• _BRIEF_: Report every line below that holds the word "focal".

Raw records:
====================
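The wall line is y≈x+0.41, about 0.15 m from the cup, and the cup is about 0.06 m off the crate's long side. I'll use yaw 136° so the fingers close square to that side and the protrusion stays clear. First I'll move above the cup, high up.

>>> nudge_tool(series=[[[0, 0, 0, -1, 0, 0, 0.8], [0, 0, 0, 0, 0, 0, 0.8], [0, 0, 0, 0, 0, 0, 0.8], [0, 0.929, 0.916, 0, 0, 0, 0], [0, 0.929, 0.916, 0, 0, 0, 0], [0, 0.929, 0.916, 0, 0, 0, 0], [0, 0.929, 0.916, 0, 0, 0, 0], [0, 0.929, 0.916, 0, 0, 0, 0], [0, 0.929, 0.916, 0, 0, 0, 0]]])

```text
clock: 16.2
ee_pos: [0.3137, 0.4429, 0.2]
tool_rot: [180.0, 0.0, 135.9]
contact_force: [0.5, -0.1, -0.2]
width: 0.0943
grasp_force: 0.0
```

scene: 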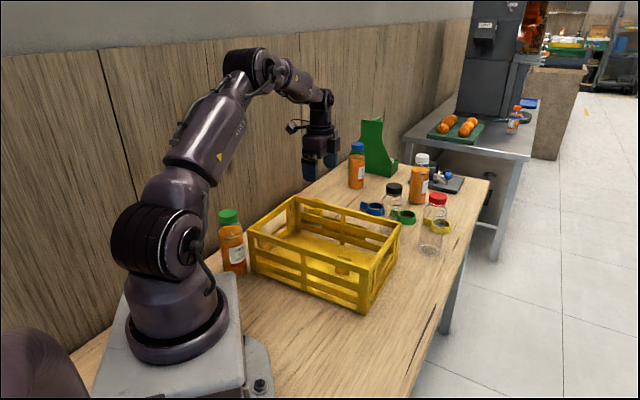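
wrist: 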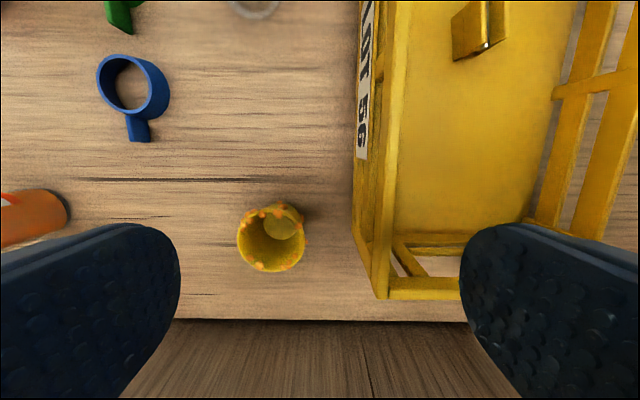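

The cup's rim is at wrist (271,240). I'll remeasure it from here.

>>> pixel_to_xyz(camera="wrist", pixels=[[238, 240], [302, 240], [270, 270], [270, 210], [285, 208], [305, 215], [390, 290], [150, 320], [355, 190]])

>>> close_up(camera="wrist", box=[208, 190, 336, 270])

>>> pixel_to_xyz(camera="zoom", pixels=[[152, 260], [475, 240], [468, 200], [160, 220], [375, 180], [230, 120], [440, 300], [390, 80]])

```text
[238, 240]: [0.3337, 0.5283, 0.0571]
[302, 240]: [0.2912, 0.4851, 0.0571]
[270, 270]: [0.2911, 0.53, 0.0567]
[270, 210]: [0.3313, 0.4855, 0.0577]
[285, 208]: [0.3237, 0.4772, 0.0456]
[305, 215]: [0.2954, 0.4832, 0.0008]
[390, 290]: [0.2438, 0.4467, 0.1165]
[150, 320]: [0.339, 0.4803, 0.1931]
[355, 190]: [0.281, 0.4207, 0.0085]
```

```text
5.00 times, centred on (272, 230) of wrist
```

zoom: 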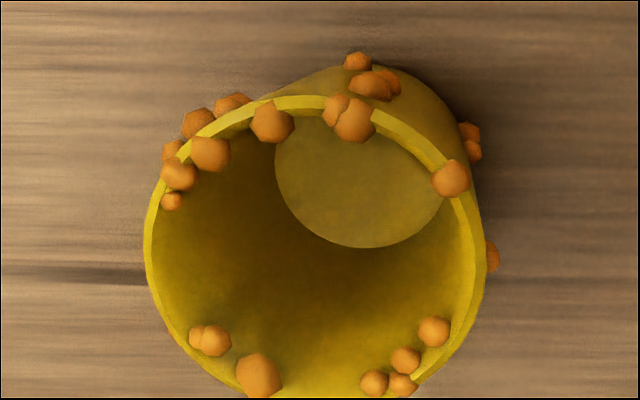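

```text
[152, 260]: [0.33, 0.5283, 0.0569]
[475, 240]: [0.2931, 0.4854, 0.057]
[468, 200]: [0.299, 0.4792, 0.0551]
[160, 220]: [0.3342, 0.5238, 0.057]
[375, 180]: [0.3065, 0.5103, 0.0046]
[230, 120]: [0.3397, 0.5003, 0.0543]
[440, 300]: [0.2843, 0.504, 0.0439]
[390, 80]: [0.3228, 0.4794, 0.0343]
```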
====================
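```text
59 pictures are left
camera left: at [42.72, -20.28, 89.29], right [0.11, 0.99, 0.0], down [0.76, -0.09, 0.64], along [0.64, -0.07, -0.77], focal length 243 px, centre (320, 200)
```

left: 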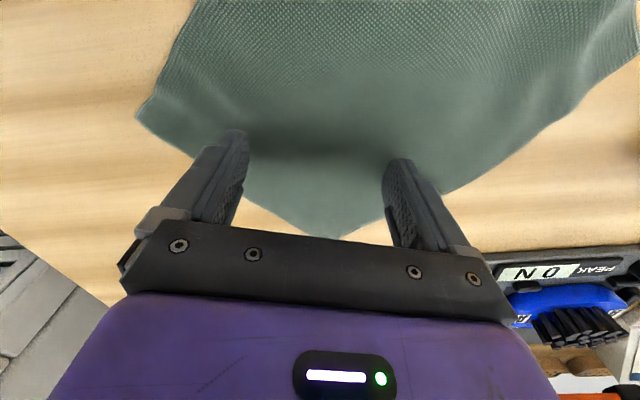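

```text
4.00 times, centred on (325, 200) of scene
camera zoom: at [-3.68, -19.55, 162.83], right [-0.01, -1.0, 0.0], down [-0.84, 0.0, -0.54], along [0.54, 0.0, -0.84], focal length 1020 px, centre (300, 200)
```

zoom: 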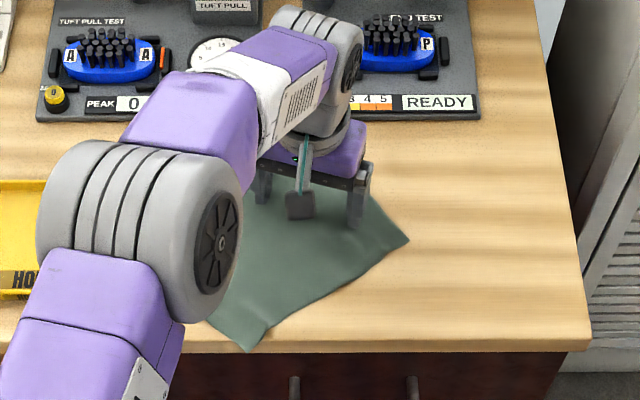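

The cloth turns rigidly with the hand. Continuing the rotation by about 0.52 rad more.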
====================
• _SOLUTION FOR THIS TASK_:
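camera left: at [42.72, -20.28, 89.29], right [0.11, 0.99, 0.0], down [0.76, -0.09, 0.64], along [0.64, -0.07, -0.77], focal length 243 px, centre (320, 200)
camera zoom: at [-3.68, -19.55, 162.83], right [-0.01, -1.0, 0.0], down [-0.84, 0.0, -0.54], along [0.54, 0.0, -0.84], focal length 1020 px, centre (300, 200)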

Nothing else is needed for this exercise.